* _SET EXERCISE 1_
Set down the excerpted text as it stands from "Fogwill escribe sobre" to "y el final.", and nothing more.
* _SET EXERCISE 2_
Keep the excerpted text going from its last sentence.

* _EXCERPTED TEXT_

====

Piensa en el largo camino de regreso.
¿Tendríamos que habernos quedado
en casa pensando en este lugar?
¿Dónde estaríamos ahora?

Elizabeth Bishop

viernes, 23 de junio de 2017

Los pichiciegos. Rodolfo Fogwill

Viven bajo tierra. Como aquellos bichos, los pichiciegos. En un refugio/madriguera. Durante el día se cuentan historias protagonizadas por judíos. Hablan de Gardel. De culear. De los milicos y los montoneros. Y recuerdan su vida fuera de Las Malvinas. Sienten las bombas que tiran los aviones sobre la tierra, la guerra desencadenada en la superficie. De noche buscan provisiones. Hacen intercambios con los ingleses o los argentinos. Se esconden tras las rocas para que no les peguen un tiro y se cagan de frío. Ven descender los aviones y las trayectorias extrañas de los misiles. No quieren ser un soldado helado (un muerto). Ni acarrear fríos (heridos). Regresan al calor del refugio y esperan. Su comunidad se divide entre los Reyes Magos, aquellos que construyeron la madriguera y se escondieron en ella para no participar en la guerra, los almaceneros, que apuntan y distribuyen los víveres, cigarros, alcohol, comida, los que salen en misiones nocturnas para abastecerse, los que callan y duermen porque se saben prescindibles. Son los pichis. Son jóvenes, soldados, desertores. Y tienen miedo.

Fogwill escribe sobre un puñado de soldados argentinos y la guerra de las Malvinas sin necesidad de escenas de combates ni parlamentos antibelicistas. Muestra a un grupo de desertores, su madriguera, su espera al final de la guerra, muchachos rosarinos, cordobeses, tucumanos embarcados en una guerra que les es ajena, su miedo a ser descubiertos, a morir, sus días bajo tierra y las noches a la intemperie en busca de víveres en una isla fantasmal donde sólo parecen quedar ovejas, hablan de la situación argentina, los militares en el poder, los aviones sobre el mar y los hombres y mujeres lanzados al mar desde miles de pies de altura, ven la guerra desde otro lugar, el sonido de los aviones y misiles, las explosiones lejanas, los días finales de largas colas de soldados rendidos. Forman una pequeña comunidad fuera de la guerra y apartados de la vida, sólo les quedan la espera y el final.

====

* _RECORDED DATA_
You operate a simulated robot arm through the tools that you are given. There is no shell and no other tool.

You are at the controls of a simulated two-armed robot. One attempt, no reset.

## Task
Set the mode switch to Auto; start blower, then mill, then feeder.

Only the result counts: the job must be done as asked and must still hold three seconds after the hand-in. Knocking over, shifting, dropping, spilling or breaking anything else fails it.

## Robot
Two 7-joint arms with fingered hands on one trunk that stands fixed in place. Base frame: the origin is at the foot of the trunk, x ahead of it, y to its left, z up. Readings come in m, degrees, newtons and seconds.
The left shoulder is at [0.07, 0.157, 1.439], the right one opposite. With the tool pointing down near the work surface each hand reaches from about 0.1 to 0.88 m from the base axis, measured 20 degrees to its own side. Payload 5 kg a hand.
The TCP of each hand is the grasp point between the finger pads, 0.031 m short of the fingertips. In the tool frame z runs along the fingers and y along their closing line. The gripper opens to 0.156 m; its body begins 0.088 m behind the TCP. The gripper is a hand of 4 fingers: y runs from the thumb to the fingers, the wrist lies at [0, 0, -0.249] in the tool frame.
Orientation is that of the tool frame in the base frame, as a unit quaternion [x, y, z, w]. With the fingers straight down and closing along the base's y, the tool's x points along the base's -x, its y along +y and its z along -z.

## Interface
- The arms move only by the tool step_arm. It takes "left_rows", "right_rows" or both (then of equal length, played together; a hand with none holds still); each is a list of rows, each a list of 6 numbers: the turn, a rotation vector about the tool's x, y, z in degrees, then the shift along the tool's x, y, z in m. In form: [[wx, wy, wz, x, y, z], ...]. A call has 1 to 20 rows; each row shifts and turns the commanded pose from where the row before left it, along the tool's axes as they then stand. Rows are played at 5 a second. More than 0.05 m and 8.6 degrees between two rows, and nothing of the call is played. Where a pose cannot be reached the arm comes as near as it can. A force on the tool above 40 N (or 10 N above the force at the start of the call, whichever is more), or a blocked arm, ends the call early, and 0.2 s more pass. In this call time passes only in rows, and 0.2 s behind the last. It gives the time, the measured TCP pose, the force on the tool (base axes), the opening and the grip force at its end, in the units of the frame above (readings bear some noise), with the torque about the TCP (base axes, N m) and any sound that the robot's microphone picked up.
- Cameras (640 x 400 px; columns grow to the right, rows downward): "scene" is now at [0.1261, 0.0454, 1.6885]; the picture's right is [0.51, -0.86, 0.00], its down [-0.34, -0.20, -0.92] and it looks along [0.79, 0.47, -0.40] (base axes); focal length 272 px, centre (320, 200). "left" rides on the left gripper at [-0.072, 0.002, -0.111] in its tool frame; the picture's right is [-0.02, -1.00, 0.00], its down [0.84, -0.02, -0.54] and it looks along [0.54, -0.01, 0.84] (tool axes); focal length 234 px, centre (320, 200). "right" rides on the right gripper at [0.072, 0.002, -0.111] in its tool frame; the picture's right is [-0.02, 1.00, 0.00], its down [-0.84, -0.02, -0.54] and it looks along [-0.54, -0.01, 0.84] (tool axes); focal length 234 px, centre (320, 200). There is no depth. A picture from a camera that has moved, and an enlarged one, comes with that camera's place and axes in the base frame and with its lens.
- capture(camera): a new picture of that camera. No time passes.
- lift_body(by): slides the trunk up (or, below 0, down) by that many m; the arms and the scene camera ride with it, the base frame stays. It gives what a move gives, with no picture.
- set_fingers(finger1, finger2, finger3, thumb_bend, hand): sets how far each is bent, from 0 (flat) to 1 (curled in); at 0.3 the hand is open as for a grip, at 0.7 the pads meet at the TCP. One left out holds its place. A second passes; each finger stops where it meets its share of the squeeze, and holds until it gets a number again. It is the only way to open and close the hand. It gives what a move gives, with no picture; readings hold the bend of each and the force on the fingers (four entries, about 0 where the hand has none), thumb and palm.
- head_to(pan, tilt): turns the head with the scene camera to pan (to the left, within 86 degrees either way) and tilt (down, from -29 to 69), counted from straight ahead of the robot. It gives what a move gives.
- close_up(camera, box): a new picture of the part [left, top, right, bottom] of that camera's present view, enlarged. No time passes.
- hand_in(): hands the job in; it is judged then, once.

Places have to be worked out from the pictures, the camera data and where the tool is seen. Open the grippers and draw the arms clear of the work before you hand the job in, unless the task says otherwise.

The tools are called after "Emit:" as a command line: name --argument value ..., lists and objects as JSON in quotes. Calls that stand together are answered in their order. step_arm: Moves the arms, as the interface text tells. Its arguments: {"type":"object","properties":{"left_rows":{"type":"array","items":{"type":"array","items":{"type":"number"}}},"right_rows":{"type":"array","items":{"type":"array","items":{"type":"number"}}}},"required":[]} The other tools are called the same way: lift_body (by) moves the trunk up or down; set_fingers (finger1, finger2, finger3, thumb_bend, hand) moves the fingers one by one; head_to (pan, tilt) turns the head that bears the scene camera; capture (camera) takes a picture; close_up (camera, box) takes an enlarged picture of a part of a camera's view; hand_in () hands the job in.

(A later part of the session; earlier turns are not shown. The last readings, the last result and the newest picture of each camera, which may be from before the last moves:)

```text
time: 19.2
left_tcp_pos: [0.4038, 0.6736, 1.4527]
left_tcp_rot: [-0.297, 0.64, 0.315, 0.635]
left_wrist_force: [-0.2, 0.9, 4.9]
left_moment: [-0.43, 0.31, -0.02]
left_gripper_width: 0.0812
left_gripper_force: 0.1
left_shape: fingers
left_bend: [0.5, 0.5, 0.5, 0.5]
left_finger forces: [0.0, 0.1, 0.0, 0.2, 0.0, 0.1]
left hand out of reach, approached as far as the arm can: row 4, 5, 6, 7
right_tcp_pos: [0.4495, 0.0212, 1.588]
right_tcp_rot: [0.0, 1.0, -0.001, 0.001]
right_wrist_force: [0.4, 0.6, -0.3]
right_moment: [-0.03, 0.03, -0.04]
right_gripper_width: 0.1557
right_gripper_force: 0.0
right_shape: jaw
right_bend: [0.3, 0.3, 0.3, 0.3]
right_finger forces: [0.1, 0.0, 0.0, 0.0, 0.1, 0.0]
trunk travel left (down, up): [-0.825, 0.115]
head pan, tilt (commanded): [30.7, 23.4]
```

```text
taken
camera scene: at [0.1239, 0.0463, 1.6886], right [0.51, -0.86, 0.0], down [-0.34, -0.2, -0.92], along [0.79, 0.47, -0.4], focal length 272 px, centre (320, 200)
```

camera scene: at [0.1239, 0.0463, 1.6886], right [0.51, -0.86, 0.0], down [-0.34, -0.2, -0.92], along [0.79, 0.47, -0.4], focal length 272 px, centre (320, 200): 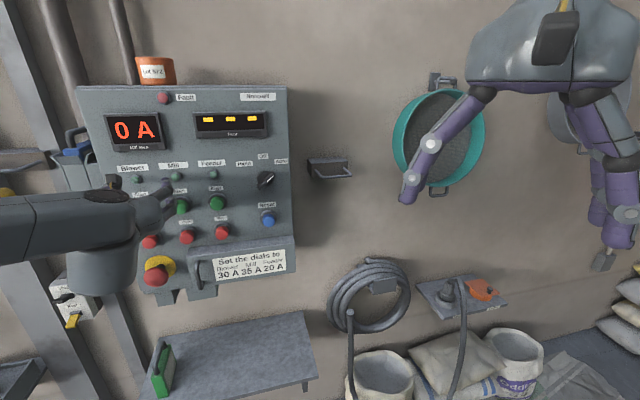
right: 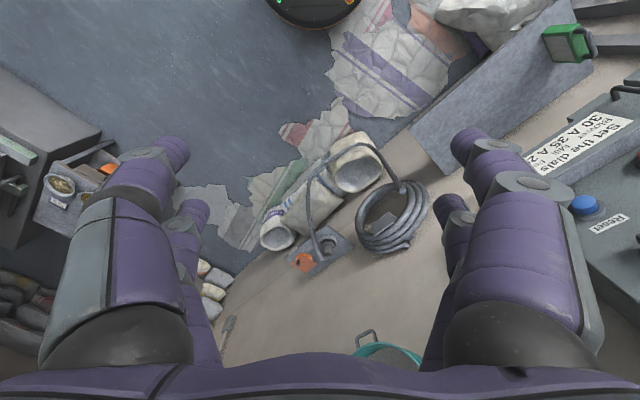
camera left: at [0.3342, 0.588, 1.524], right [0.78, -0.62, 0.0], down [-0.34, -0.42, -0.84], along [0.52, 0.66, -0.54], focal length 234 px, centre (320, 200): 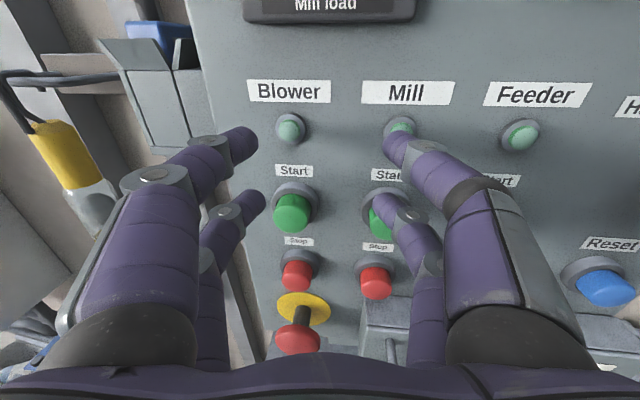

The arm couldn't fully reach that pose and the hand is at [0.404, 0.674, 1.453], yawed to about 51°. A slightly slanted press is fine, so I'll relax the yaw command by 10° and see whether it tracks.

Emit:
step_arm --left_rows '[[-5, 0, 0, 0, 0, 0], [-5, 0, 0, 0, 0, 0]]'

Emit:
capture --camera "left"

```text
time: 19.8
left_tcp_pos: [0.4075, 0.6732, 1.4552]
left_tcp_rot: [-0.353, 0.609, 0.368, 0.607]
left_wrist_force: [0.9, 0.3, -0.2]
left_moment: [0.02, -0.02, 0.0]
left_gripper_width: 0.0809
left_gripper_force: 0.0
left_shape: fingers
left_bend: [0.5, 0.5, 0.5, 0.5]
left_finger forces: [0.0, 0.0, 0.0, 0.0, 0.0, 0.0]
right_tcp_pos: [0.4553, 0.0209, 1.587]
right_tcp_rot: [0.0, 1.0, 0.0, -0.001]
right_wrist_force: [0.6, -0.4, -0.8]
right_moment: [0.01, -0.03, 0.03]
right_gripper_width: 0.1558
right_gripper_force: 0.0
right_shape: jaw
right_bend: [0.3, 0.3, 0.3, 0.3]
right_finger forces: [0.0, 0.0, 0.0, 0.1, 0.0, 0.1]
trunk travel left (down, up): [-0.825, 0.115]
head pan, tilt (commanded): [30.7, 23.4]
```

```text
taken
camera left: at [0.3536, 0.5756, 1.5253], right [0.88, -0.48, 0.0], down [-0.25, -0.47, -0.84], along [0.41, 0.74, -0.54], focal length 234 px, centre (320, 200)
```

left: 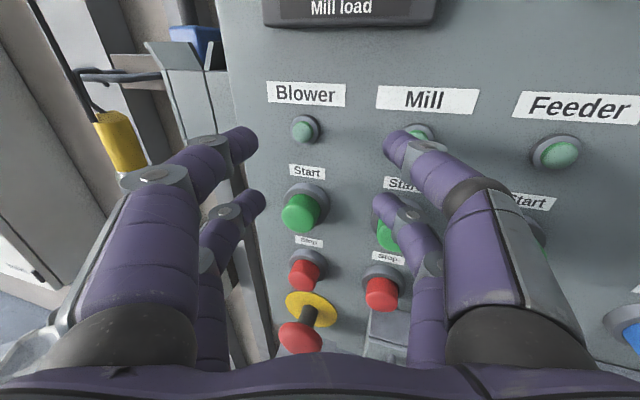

====

* _ANSWER 1_
Fogwill escribe sobre un puñado de soldados argentinos y la guerra de las Malvinas sin necesidad de escenas de combates ni parlamentos antibelicistas. Muestra a un grupo de desertores, su madriguera, su espera al final de la guerra, muchachos rosarinos, cordobeses, tucumanos embarcados en una guerra que les es ajena, su miedo a ser descubiertos, a morir, sus días bajo tierra y las noches a la intemperie en busca de víveres en una isla fantasmal donde sólo parecen quedar ovejas, hablan de la situación argentina, los militares en el poder, los aviones sobre el mar y los hombres y mujeres lanzados al mar desde miles de pies de altura, ven la guerra desde otro lugar, el sonido de los aviones y misiles, las explosiones lejanas, los días finales de largas colas de soldados rendidos. Forman una pequeña comunidad fuera de la guerra y apartados de la vida, sólo les quedan la espera y el final.

* _ANSWER 2_
Y mientras esperan, es miedo lo que sienten los soldados. Miedo a una bala, algo tangible y momentáneo, y miedo al mismo miedo, algo que no se separa de la piel, que condiciona cada instante de la vida de los pichis y hace salir el instinto de cada uno a la superficie, acumular cosas, ser más inteligentes o más cautos, hacerse invisibles. Los pichiciegos es ese miedo constante, es la angustia del momento, es la claustrofobia del encierro, es saberse en suspenso y sentir dentro del pecho ansiedad por una bala perdida, una misión de abastecimiento fallida, ser expulsados del refugio al día y la intemperie. Y en ese miedo visiones de monjas entre nubes.

El miedo: el miedo no es igual. El miedo cambia. Hay miedos y miedos. Una cosa es el miedo a algo —a una patrulla que te puede cruzar, a una bala perdida—, y otra distinta es el miedo de siempre, que está ahí, atrás de todo. Vas con ese miedo, natural, constante, repechando la cuesta, medio ahogado, sin aire, cargado de bidones y de bolsas y se aparece una patrulla, y encima del miedo que traes aparece otro miedo, un miedo fuerte pero chico, como un clavito que te entró en el medio de la lastimadura. Hay dos miedos: el miedo a algo, y el miedo al miedo, ése que siempre llevas y que nunca vas a poder sacarte desde el momento en que empezó.
Despertarse con miedo y pensar que después vas a tener más miedo, es miedo doble: uno carga su miedo y espera que venga el otro, el del momento, para darse el gusto de sentir un alivio cuando ese miedo chico —a un bombardeo, a una patrulla— pase, porque esos siempre pasan, y el otro miedo no, nunca pasa, se queda.

Los pichiciegos queda como una novela extraña y atrayente, un acercamiento subterráneo a la guerra de Las Malvinas y a un puñado de muchachos que deciden no tomar parte de ella. Y alrededor de esa decisión, la política argentina, la vida que han dejado atrás los soldados y el destino que les espera.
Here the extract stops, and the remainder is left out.